Required task
Extract all lines in the data that contain the word "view".

----

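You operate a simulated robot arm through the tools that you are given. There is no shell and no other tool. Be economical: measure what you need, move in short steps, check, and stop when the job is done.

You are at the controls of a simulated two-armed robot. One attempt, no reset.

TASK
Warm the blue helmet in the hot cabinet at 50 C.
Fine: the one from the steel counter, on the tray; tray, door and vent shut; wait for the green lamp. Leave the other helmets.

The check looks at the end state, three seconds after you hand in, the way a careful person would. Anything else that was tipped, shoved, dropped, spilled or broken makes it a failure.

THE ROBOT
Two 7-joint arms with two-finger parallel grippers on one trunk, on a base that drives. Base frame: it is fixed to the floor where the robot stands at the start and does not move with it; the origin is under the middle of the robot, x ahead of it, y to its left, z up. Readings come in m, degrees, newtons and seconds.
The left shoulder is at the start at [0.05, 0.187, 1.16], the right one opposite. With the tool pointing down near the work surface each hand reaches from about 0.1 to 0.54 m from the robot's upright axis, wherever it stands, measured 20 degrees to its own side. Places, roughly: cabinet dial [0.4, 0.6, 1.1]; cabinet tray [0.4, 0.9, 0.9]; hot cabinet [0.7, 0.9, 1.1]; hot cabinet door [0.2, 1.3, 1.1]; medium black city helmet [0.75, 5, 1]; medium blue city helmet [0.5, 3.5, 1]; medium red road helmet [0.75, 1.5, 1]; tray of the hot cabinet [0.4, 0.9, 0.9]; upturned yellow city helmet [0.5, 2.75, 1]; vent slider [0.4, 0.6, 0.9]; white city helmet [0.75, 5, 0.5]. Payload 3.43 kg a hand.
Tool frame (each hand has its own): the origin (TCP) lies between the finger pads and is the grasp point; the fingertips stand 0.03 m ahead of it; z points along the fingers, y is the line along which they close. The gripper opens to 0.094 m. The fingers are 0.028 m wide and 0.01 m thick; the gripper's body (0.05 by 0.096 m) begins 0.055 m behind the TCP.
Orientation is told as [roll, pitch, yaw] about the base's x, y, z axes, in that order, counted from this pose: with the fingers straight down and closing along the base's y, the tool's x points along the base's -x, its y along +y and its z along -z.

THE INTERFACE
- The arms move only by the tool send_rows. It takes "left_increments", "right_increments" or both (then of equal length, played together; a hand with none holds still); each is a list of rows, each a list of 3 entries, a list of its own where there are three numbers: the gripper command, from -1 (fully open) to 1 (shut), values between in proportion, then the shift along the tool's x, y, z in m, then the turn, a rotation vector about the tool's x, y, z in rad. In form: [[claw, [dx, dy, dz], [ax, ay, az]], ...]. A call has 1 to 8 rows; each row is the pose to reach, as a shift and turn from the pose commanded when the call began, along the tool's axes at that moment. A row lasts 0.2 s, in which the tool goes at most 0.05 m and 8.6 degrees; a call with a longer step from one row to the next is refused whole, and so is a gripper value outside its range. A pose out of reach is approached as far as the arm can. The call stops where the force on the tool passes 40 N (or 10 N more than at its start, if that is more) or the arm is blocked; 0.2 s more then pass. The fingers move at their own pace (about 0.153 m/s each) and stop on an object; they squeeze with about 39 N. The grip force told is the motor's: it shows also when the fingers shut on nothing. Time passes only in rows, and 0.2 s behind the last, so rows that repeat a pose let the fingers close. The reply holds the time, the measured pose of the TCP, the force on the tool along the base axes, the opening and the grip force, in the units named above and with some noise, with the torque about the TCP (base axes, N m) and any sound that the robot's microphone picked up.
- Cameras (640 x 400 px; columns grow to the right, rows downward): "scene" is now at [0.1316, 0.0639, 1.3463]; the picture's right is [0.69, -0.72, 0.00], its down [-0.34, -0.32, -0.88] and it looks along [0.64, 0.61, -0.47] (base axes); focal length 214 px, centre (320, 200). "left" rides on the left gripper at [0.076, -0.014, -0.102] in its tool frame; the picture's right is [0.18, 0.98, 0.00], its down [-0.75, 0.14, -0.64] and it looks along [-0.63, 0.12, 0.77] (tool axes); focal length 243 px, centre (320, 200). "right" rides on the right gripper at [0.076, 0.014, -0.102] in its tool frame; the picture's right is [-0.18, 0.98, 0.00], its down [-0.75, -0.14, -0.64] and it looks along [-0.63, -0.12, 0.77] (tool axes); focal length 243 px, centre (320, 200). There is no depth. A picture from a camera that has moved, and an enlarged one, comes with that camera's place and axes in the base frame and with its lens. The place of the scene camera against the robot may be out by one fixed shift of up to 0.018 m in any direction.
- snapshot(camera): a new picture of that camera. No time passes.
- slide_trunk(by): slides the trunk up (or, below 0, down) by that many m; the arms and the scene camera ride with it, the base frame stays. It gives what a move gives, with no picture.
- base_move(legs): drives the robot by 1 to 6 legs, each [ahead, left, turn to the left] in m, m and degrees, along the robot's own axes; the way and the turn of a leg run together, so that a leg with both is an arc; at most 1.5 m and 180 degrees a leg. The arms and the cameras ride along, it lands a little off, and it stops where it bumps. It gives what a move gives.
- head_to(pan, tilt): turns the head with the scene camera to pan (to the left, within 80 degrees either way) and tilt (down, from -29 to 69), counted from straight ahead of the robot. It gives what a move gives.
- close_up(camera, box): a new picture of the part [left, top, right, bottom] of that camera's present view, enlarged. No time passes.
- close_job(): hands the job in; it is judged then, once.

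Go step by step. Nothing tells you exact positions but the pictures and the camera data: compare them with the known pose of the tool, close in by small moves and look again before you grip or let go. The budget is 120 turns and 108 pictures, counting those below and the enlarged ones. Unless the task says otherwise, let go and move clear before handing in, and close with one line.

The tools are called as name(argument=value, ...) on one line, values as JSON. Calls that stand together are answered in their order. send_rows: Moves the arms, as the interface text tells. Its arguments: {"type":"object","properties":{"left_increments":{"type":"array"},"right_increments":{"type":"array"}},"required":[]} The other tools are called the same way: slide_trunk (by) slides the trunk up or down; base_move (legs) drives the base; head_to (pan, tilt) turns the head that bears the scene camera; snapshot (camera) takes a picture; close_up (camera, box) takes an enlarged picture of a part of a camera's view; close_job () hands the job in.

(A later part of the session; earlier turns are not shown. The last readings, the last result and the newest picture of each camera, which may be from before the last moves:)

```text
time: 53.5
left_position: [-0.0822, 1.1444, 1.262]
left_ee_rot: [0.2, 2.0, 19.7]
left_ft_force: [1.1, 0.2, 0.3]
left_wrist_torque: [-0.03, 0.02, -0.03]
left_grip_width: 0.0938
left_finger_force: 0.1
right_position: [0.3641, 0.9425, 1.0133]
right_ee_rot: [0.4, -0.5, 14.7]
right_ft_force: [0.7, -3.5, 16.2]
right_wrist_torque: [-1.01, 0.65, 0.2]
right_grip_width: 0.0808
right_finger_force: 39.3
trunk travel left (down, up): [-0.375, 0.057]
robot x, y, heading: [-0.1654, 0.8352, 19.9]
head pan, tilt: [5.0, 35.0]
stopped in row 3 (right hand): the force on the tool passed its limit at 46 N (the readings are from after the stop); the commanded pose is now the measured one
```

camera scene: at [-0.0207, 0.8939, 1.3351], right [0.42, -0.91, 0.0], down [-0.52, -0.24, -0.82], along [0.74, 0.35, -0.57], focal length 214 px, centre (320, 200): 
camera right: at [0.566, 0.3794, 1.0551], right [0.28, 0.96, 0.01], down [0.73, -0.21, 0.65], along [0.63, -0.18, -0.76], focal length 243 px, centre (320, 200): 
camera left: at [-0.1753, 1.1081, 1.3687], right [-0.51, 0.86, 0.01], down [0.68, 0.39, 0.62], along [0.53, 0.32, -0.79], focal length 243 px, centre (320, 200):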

----

Problem solution
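- close_up(camera, box): a new picture of the part [left, top, right, bottom] of that camera's present view, enlarged. No time passes.
The tools are called as name(argument=value, ...) on one line, values as JSON. Calls that stand together are answered in their order. send_rows: Moves the arms, as the interface text tells. Its arguments: {"type":"object","properties":{"left_increments":{"type":"array"},"right_increments":{"type":"array"}},"required":[]} The other tools are called the same way: slide_trunk (by) slides the trunk up or down; base_move (legs) drives the base; head_to (pan, tilt) turns the head that bears the scene camera; snapshot (camera) takes a picture; close_up (camera, box) takes an enlarged picture of a part of a camera's view; close_job () hands the job in.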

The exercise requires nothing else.